Does the application increase sales conversions? Technology generally improves efficiency, not effectiveness. At best, it may provide an incremental improvement to the sales win rate but by itself is not going to deliver much of an impact.

However, a sales best practice is to combine the technology with a sale methodology as that will deliver a significant uplift to sales conversions. Research published in the Sales Excellence Report shows that when application is integrated with a sale methodology sellers achieve an average 11% higher sales win rate.

Does using SFDC improve the company's brand. Not by itself. But brand research shows that B2B marketers that integrate brand management programs with their SFDC systems delivered 18% more leads to the sales force, 21% higher contribution to the sales pipeline, and 21% higher marketing ROI.

Does the system decrease customer churn? Not by itself. But you can apply the customer retention best practice that starts with a customer churn prediction model. Even better, you can advance from predicting to preventing customer churn by adapting the model to show not just who is at risk, but why those customers are churning and thereby surface the root causes so they can be proactively resolved to prevent churn.

These are only a few practical examples of how using best practices can drive important business outcomes and ROI.

A Second Bite of the Apple

The first step of implementing SFDC is the easy part. But getting CRM to run is not a business outcome. Just installing this technology isn't going to improve business outcomes any more than putting a new engine in your car will make you a better driver.

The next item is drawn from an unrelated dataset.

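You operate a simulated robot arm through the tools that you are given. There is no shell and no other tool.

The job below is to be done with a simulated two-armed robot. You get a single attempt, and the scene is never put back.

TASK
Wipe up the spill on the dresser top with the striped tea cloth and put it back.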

Business value is enabled with technology, but the technology must be combined with improved processes to achieve improved business results. In the words of a CRM Benchmark Report survey participant, 'Naively believing technology by itself will improve business performance is a fools errand.'

Until you optimize the application to achieve business results such as acquiring more customers, increasing customer share or reducing customer churn, you just have a tool.